Perselisihan awal adalah adanya wakaf takhta yakni diangkatnya Pakubuwono III oleh Belanda menjadi raja di wilayah Mataram. Awalnya, Pangeran Mangkubumi dan RM Said bersama menentang Belanda dan Pakubuwono III. Namun, akhirnya Pangeran Mangkubumi takluk juga kepada Belanda. Itu terjadi dalam Perjanjian Giyanti yang membagi Mataram menjadi Jogjakarta dan Surakarta pada 13 Februari 1755.
Di kawasan seluruh Nusantara lain selain di Jawa, Sumatera, Kalimantan, Sulawesi, Bali, Lombok, Ternate, Tidore, Lingga, Bacan, Sumbawa dan wilayah lainnya, para raja dan sultan yang pernah bekerjasama dengan Belanda kekuasaannya akan berakhir.

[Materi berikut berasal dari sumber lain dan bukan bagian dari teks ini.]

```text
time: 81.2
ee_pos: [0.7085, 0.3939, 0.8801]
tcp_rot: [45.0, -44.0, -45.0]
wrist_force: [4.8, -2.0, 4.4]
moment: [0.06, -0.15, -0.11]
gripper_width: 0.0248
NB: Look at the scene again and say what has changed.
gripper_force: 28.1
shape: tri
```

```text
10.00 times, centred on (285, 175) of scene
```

Kisah Mega yang gagal dua kali menjadi presiden. Kisah Gus Dur yang dijatuhkan dan berakhir. Kisah Bung Karno yang dilengserkan dengan tipuan Supersemar oleh Trio Macan (M. Yusuf, AH Nasution, Amirmachmud) tak pernah bisa bangkit. Bahkan orang kuat eyang saya Presiden Soeharto pun setelah jatuh tak bisa kembali ke kekuasaannya.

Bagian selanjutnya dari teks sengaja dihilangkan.